I would submit that an awareness of a pre-existing membership of a particular and identifiable people has long been found in those of us who believe in nation states and borders. But I would also argue that that same awareness can be found in those on the Left who are denouncing the Russian invasion. For if Ukrainians are not a people in their own right, why should they have self-determination? If, as Putin holds, they are Russians, does it make sense to say that they are entitled to that determination? It would be tantamount to asserting that Russians are entitled to self-determination from Russians. Applying that logic, there should be no opposition to Surrey declaring a bona fide independence from the rest of England.

If those crying out in defence of Ukraine do not see a people that pre-exists its nation state, but rather a people identified only by the continued existence of that state, they nonetheless do acknowledge that Ukrainians are a distinct and separate people albeit merely by virtue of citizenship, irrespective of background.

Let us assume for a moment that is the correct view. This does not change the fact that Ukrainians, even by admission of the Left, have the right to decide for themselves their own future. Such a freedom must surely be unfettered, meaning that any and all decisions that could affect them within their borders should be within their exercise of control.

I think the notion of a people based on pre-existence to a state, though manifested and formalised by the creation of a state – a homeland – is the better one, without which the nation state is less well-grounded and defensible. Another reason is that if a people are identified by the existence of the state they occupy, what happens if that state ceases to exist?

None of this is to diminish the role that territory plays in the identity of a people. On the contrary, and as alluded to above, that role is of paramount importance.

The occupation of territory, together with the establishment of institutions endowed with a sense of identity and which reflect the culture of its people, is a direct manifestation of that pre-existing status that subsists in the absence of a law that enshrines and protects it.

Scruton put it thus: “National loyalty marginalises loyalties of family, tribe and faith… [placing] before the citizen’s eyes…a country…defined by a territory, and by the history, culture and law that have made that territory ours.” He goes on to say that “Nationality is composed of land, together with the narrative of its possession.”

As such, the nation state of a people – their homeland – becomes as much a part of their identity as their cultural practices.
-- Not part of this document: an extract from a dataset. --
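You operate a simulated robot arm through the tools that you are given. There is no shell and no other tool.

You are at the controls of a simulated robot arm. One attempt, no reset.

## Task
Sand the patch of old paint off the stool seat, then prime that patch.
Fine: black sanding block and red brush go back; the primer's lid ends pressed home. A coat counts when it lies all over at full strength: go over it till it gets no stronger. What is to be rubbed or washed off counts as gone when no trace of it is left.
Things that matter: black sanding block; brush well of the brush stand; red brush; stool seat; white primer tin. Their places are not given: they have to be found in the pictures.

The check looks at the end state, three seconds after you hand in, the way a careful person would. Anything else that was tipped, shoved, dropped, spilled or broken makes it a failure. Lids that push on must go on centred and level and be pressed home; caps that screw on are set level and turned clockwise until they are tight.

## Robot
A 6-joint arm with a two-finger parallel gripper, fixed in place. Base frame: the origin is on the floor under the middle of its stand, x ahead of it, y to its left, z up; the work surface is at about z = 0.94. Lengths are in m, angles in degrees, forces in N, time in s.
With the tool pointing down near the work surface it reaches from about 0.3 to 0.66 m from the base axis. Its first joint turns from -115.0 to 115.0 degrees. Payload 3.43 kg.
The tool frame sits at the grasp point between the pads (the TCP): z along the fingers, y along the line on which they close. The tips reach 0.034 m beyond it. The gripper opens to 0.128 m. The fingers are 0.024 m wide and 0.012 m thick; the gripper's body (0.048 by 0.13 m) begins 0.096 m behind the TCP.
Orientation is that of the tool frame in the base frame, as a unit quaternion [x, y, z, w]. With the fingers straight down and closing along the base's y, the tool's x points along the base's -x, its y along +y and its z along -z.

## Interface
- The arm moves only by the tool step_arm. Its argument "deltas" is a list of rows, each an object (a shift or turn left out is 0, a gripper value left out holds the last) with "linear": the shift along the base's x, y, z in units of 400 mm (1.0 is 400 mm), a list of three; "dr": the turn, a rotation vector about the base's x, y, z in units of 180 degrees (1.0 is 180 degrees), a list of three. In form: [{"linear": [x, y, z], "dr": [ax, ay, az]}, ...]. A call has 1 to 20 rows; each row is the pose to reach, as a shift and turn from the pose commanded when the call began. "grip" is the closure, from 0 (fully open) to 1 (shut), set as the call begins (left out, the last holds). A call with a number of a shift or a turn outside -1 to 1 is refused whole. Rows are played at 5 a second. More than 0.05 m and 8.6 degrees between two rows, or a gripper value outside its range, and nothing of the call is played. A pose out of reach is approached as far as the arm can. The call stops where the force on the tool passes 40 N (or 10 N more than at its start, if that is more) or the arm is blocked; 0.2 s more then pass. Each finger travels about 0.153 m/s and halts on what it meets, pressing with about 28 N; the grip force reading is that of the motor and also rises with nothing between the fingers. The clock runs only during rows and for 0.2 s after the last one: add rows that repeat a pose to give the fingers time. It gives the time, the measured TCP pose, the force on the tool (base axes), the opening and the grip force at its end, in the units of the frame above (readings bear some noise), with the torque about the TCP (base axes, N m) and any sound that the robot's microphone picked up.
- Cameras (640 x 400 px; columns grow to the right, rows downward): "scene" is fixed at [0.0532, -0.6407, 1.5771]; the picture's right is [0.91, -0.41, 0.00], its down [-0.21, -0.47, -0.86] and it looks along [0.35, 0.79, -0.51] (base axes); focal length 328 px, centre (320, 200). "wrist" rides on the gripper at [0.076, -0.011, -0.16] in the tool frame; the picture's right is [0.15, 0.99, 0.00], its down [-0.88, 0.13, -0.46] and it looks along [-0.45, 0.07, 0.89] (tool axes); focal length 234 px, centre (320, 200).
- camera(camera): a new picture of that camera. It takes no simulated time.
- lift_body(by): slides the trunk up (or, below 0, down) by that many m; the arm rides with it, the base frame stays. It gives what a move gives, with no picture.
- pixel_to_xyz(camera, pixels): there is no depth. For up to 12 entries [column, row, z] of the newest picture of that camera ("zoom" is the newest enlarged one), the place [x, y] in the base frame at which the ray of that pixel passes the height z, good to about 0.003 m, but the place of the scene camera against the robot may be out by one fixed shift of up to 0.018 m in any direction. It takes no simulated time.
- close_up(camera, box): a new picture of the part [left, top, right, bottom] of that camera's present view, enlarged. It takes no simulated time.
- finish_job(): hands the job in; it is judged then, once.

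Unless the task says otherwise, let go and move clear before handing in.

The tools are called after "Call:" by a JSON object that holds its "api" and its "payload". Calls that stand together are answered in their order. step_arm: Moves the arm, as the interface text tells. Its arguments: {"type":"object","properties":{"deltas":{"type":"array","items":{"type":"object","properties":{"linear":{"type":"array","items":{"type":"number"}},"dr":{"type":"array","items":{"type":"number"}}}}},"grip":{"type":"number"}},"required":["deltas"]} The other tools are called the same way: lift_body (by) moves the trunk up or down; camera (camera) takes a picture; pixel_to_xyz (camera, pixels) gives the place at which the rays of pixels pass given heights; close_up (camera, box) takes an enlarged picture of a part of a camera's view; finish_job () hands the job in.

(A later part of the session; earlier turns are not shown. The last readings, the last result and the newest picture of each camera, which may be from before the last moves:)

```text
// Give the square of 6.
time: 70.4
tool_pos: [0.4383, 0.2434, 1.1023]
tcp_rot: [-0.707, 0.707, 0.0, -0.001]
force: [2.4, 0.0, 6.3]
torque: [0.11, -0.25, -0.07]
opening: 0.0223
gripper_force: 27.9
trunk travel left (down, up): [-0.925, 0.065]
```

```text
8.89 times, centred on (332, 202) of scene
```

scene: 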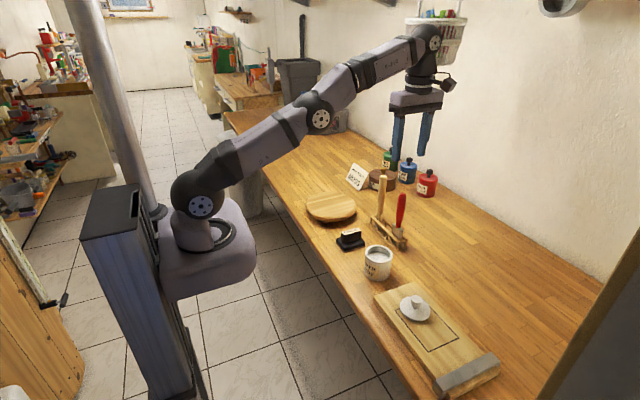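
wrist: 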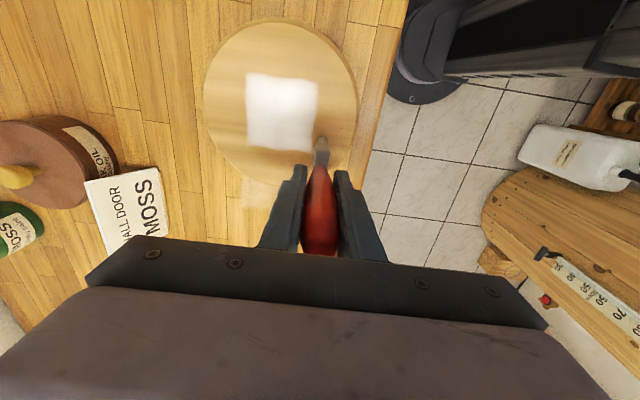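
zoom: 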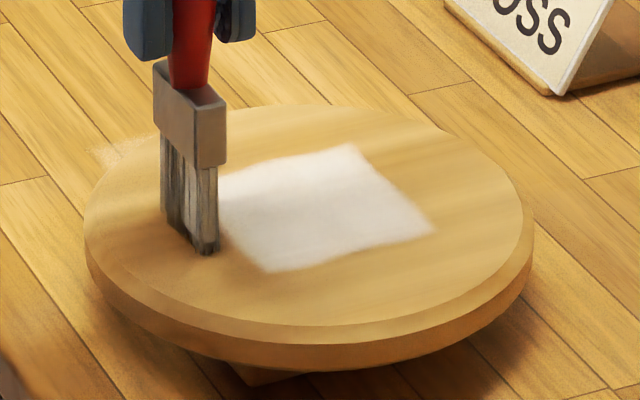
The loss of that homeland does not to my mind destroy them as a people but it is certainly a gross offence against their identity which serves to alienate them from themselves, even if not completely.

In this way, and as now brought to our attention in the most alarming of ways, borders matter. But more than that: the reaction to the invasion of Ukraine proves to us we already knew that, including those who ceaselessly advocate for the right of all and sundry to enter a Western country as if it were more their right to do so than our right to preserve our sense of who we are by exercising full control over our borders.

Russia might be invading Ukraine with tanks; the United Kingdom has been invaded by other means – unwanted mass immigration which has encouraged millions to arrive with their own cultures and sense of who they are in distinction to us who were already here and whose sense of ourselves is intimately bound up in our own homeland, its institutions and its history – now all under assault for being less than perfect and not reflective (rightly so) of peoples whose cultures and identities evolved thousands of miles from our shores.

It is time we recognised that if, as I would agree, Ukraine has a right to exist for the benefit of Ukrainians, detached from Russia and free to determine its own future, we in the West and in particular Great Britain, have that right also. We, too, are a people. Our state, our kingdom, might be the result of a unification of the English, Welsh, Scottish and Irish peoples, but each of us retains our own unique character and, importantly, homeland. Although there is some agitation to dissolve the union in Scotland (and in some parts of England), the preservation thereof derives from continuing mutual agreement without impinging on that uniqueness.

The same cannot be said for the results of mass immigration and multiculturalism which, whilst allowing newcomers to preserve their identities, serves to undermine ours whose is expressed in the country we have for a thousand years called home, but is now threatened with having to accommodate increasingly vast differences while losing the benefit of a retreat to somewhere recognisably ours such as was available to Englishmen and Scotsmen alike prior to 1945.

Any student of history can point to numerous examples of the inherent difficulties in establishing territorial dominion over multitudinous peoples who differ so widely in matters of culture and identity that open conflict eventually bursts out and engulfs the region. The situation as we face it in Great Britain, brought about by absurd notions of cultural relativity, is unsustainable.

The circumstances in which Ukraine now finds itself are objectively much more urgent and dire and, admittedly, have come about in a different manner: but the intended outcome is the same. Putin is, after all, making an attempt to reabsorb the Ukrainian people into a Greater Russian family, thereby extinguishing their identity. He will fail to do this absolutely, but if he succeeds in establishing dominion over the territory that otherwise acts as a significant expression of who they are, their identity will be materially reduced.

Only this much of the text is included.